Ainda que o Supremo Tribunal Federal tenha considerado a tese do marco temporal inconstitucional em 21 de setembro de 2023, pouco tempo depois, em 28 de dezembro do mesmo ano, foi promulgada no Senado a Lei 14.701/2023, que legitimou o marco temporal no legislativo. No presente momento, o STF promove audiências de conciliação sobre a lei aprovada, e o futuro da sua aplicação ainda é incerto.

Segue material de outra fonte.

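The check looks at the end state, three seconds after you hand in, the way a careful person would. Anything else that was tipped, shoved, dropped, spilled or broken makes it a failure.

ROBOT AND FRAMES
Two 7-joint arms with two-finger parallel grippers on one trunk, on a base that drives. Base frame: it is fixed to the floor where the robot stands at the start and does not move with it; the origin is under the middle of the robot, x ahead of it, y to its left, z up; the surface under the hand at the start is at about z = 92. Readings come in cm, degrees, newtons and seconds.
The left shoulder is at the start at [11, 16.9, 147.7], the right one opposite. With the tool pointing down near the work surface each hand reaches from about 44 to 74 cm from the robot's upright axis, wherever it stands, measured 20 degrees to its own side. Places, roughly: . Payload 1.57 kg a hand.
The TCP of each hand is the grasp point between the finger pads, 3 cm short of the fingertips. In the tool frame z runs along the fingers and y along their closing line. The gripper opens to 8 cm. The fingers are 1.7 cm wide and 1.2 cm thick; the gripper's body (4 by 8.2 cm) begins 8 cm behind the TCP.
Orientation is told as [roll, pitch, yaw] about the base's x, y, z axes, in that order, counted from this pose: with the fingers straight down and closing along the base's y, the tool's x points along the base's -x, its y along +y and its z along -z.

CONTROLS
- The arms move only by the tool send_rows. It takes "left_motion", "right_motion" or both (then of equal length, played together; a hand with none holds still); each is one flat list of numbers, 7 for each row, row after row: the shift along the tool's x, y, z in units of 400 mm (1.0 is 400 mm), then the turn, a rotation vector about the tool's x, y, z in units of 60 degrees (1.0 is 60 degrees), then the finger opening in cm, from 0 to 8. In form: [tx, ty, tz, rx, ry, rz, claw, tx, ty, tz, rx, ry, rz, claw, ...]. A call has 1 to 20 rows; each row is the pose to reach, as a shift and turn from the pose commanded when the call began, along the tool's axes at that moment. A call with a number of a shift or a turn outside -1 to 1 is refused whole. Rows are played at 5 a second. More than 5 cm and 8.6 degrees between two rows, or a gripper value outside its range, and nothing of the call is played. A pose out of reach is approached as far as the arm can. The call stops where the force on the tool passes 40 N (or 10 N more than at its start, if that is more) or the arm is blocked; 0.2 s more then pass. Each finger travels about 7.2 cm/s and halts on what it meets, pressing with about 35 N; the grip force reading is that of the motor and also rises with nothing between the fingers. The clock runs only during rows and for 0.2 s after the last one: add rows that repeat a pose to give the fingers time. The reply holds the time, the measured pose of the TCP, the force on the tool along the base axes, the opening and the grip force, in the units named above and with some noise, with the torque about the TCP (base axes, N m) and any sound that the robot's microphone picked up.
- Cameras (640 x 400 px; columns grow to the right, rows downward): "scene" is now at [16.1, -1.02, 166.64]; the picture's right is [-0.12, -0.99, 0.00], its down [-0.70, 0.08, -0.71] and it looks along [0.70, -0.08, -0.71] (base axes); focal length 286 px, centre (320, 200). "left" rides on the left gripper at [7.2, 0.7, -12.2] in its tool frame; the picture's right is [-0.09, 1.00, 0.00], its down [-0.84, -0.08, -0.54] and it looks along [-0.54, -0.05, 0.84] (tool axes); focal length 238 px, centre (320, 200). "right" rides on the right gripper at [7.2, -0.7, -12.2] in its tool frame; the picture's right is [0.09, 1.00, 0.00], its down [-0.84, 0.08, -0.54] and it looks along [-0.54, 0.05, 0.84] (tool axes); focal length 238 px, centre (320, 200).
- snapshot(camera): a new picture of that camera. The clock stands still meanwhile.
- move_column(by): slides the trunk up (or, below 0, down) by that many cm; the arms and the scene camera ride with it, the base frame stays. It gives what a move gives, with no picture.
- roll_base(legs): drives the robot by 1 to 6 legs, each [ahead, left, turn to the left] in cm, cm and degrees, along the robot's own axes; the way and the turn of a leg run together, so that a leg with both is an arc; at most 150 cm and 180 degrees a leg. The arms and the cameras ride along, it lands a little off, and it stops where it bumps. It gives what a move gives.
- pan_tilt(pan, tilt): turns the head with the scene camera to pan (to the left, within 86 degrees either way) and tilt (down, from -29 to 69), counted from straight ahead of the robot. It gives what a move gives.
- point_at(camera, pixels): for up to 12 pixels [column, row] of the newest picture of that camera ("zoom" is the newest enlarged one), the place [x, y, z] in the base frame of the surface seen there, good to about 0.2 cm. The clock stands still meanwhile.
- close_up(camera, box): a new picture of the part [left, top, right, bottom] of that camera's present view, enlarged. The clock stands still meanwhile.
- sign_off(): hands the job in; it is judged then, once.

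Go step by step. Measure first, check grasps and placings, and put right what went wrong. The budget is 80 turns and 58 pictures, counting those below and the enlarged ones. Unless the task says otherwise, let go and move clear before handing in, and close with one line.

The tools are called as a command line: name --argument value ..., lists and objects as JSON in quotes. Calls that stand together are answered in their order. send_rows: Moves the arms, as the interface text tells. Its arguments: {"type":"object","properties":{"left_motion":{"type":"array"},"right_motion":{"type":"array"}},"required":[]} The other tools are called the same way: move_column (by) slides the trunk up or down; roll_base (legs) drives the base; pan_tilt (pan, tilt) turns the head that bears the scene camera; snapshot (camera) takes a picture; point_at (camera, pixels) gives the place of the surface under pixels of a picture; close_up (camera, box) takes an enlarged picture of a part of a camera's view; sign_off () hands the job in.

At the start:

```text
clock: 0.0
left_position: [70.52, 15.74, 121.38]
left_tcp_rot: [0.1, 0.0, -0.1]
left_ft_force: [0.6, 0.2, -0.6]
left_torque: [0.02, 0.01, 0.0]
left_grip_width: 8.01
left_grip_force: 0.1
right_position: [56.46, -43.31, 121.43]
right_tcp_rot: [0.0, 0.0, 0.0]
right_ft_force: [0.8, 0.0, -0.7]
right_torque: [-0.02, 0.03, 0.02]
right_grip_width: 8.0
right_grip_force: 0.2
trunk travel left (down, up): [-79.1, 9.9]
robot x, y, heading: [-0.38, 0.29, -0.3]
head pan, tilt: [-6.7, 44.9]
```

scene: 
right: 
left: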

Nesse material, propomos uma reflexão de longa duração sobre a relação dos povos indígenas com o Estado brasileiro.
A atividade será montar uma linha do tempo que reflita sobre os direitos dos povos indígenas e a sua relação com o Estado brasileiro ao longo dos séculos XX e XXI. Para isso, alguns momentos devem ser privilegiados: o início da República e a formação da ideia de tutela indígena; o contexto da ditadura militar e o aumento da ofensiva sobre a Amazônia; a Constituinte de 1988; o momento atual da relação entre indígenas e Estado brasileiro.

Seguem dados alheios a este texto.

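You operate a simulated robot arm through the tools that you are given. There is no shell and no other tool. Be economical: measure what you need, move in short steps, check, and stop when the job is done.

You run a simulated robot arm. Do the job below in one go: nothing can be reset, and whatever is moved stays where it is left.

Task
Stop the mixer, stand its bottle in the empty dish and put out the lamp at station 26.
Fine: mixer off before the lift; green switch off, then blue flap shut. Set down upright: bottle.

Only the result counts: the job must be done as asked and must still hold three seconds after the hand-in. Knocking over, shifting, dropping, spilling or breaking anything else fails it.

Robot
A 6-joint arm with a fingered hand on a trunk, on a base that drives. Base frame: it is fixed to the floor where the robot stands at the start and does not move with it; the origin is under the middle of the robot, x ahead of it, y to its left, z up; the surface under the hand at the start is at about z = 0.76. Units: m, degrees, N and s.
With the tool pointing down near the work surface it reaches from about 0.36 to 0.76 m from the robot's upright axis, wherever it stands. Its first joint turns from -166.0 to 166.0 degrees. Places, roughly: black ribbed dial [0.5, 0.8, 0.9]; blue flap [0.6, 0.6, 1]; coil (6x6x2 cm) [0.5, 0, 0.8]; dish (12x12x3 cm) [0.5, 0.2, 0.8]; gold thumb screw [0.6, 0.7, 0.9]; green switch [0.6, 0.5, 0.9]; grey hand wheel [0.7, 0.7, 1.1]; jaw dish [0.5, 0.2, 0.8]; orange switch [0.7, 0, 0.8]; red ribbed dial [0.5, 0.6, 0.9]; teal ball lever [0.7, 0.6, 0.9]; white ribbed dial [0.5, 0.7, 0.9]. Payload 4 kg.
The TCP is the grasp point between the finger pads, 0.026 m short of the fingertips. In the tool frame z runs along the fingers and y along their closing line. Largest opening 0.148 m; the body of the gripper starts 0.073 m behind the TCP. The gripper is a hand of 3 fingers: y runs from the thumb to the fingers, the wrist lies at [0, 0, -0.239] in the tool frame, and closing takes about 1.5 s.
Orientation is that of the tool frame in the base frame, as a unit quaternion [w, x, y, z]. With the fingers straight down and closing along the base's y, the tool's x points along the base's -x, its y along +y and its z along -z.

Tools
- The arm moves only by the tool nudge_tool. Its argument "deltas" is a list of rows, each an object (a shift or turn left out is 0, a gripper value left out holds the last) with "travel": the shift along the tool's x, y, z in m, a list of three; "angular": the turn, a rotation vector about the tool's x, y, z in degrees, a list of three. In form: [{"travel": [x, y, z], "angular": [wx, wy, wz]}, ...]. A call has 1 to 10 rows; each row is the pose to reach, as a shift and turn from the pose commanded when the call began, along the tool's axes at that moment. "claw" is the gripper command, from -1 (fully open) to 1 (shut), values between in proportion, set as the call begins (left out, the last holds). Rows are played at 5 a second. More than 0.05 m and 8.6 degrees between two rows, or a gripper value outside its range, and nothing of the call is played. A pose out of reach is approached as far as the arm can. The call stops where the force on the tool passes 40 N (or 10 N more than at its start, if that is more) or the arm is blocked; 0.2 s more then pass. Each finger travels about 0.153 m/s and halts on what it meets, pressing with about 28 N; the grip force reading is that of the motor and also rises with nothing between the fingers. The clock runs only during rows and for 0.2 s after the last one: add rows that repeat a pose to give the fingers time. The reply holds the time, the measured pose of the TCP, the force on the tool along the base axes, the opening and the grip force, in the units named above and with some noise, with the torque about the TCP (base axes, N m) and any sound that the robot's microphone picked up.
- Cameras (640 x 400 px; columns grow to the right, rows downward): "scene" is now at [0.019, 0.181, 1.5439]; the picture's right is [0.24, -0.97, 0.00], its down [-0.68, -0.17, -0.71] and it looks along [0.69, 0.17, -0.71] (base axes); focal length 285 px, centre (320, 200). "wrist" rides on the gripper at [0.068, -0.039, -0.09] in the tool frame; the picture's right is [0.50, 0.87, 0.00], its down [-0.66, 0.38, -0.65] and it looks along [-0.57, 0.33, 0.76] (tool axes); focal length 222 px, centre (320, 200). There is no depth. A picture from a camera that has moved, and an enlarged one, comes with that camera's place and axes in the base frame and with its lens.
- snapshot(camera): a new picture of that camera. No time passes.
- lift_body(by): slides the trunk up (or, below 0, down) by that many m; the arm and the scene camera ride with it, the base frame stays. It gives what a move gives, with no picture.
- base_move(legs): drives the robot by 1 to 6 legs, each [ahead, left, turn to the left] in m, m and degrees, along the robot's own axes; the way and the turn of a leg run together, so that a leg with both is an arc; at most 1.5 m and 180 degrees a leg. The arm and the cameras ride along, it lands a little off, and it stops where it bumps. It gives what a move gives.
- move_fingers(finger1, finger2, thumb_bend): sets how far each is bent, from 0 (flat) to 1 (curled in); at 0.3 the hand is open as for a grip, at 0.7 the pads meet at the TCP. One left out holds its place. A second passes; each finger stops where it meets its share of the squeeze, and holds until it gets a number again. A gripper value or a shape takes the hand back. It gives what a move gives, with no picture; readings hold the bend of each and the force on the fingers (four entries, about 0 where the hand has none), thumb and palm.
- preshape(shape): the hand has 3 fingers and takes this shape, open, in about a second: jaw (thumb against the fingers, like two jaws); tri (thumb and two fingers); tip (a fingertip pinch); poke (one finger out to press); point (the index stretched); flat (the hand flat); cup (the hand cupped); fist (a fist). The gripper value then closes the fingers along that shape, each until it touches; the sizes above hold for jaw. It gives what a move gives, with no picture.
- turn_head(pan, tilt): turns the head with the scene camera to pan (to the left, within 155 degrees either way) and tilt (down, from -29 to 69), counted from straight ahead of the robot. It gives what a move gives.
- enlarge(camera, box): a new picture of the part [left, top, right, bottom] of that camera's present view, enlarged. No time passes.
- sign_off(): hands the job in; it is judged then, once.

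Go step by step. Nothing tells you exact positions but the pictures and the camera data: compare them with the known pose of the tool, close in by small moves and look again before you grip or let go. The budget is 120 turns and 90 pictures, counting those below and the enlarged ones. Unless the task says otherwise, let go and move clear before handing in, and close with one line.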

A ideia é que os alunos sejam divididos em 4 grupos (ou mais, com mais de um grupo ficando responsável por cada tema) e que, sob a supervisão do docente, investiguem aspectos desses períodos, no que diz respeito à relação entre indígenas e Estado.
Alguns desses aspectos podem ser:
1- O início da República e a formação da ideia de tutela indígena
– Marechal Rondon e a criação do Serviço de Proteção ao Índio (SPI)
– A “incapacidade relativa” dos indígenas
– O estabelecimento da tutela indígena
– A busca por transformar o indígena em um “trabalhador nacional”
2- O contexto da ditadura militar e o aumento da ofensiva sobre a Amazônia
– O “Relatório Figueiredo”, as denúncias de violações de direitos humanos contra indígenas e a criação da Funai
– O avanço sobre a Amazônia e o discurso de “integração nacional”
– A Guarda Rural Indígena e o Reformatório Krenak
– O projeto da Emancipação de 1978
– O movimento indígena na ditadura militar
3- A Constituinte de 1988
– O “Programa de Índio” e as informações sobre a Constituinte
– A presença de indígenas na Assembleia
– Os aliados dos indígenas na Assembleia
– As garantias legais da Constituição em relação aos povos indígenas
– O princípio do indigenato
4- O momento atual da relação entre indígenas e Estado brasileiro
– A Articulação dos Povos Indígenas do Brasil (APIB)
– A realização dos Acampamentos Terra Livre (ATL)
– A criação do Ministério dos Povos Indígenas
– A eleição de parlamentares indígenas
– A luta contra a tese jurídica do marco temporal
(No item “Explore+”, há recomendação de materiais para todos esses momentos.)
Há diversos formatos a partir dos quais os trabalhos podem ser apresentados, mas o ideal é que se possa construir um mural com uma linha do tempo em que cada um desses aspectos seja destacado de alguma forma.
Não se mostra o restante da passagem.